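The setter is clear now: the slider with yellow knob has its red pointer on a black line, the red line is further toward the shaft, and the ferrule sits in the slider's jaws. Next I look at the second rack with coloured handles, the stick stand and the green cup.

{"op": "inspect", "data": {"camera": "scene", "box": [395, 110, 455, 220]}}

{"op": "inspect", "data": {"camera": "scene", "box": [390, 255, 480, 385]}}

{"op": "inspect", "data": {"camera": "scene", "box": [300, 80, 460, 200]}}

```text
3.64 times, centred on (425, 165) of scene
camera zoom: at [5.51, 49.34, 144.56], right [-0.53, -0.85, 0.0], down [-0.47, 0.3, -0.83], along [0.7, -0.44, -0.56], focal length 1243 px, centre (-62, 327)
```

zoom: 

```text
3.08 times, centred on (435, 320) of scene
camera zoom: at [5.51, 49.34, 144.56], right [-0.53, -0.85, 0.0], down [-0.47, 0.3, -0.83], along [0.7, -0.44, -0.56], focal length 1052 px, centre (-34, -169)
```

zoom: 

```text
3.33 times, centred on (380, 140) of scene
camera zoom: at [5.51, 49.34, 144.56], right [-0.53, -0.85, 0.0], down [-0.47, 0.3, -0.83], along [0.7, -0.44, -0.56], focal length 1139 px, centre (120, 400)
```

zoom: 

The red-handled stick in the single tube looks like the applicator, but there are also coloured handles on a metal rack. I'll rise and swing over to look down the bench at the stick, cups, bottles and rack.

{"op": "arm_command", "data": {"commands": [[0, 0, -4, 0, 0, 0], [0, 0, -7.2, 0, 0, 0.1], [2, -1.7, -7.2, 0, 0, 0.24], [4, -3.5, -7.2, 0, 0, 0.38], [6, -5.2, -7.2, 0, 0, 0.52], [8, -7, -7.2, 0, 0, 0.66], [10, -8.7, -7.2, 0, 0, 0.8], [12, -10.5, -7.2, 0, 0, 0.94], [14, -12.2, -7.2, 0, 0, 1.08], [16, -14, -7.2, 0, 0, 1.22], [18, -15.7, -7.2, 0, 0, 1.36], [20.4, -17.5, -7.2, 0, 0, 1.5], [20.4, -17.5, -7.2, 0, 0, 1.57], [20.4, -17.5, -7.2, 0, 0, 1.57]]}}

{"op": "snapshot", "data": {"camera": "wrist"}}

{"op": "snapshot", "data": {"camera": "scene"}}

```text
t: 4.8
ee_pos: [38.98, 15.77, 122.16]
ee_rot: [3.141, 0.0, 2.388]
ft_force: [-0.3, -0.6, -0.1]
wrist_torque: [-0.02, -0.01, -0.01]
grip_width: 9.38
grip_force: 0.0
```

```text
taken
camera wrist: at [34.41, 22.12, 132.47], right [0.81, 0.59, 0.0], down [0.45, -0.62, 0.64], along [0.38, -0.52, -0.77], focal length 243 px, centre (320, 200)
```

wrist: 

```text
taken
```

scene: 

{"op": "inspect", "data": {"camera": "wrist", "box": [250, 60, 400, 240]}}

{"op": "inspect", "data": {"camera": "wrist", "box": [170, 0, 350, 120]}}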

•••••

PAGE EXCERPT

Thursday, December 26, 2013

‘Siren Servers’ as the Matrix

December 25, 2013 | By  
Flickr - Microchip1 - rileyporterV. Susan Ferguson, Contributor
Waking Times
Jaron Lanier in his book “Who Owns the Future” coined the term ‘Siren Servers’ to describe “an elite computer, or coordinated collection of computers, on a network. It is characterized by narcissism, hyperamplified risk aversion, and extreme information asymmetry. It is the winner of an all-or-nothing contest, and it inflicts smaller all or nothing contests on those who interact with it.”
Jaron Lanier is a veteran Silicon Valley computer scientist, programmer, a musician, and the father of virtual reality (a term he is credited with popularizing according to wiki). Lanier is author of two recent fascinating insightful books that reveal the Internet as most of us do not know it. The World Wide Web has caught us in its webs woven in brilliance, freedom, communication, hype, subterfuge, and deceit – and yet we don’t truly grok the full depth of our own voluntary immersion, complicity and surrender to the new ‘masters of the universe’.

Pandora’s Box

Lanier is not against technology, far from it and he emphasizes the fact that his views are intended to be measured, balanced, and not destructive to the science he excels at and the world he helped give birth to. However as a true insider, he sees excesses, skewed imbalances, delusion and arrogance, along with a great deal of Wizard of Oz deception, which we as ‘users’ need to be made aware of. As he says, maybe this isn’t wrong – but people have the right to know. We should at least be aware.
We need to have a deeper look into the hidden secretive ‘Cloud’ realm of Silicon Valley elites. Are we using the Internet, or is the Net using us? “Siren Servers gather data from the network, often without having to pay for it. The data is analyzed using the most powerful, available computers, run by the very best available technical people. The results of the analysis are kept secret, but are used to manipulate the rest of the world to advantage.”
“Free, as long as we don’t mind being spied on.”

•••••

REQUIREMENTS
Show the exact text of the page excerpt starting from "Lanier is not" and stopping at the end of "least be aware.".

REPLY
Lanier is not against technology, far from it and he emphasizes the fact that his views are intended to be measured, balanced, and not destructive to the science he excels at and the world he helped give birth to. However as a true insider, he sees excesses, skewed imbalances, delusion and arrogance, along with a great deal of Wizard of Oz deception, which we as ‘users’ need to be made aware of. As he says, maybe this isn’t wrong – but people have the right to know. We should at least be aware.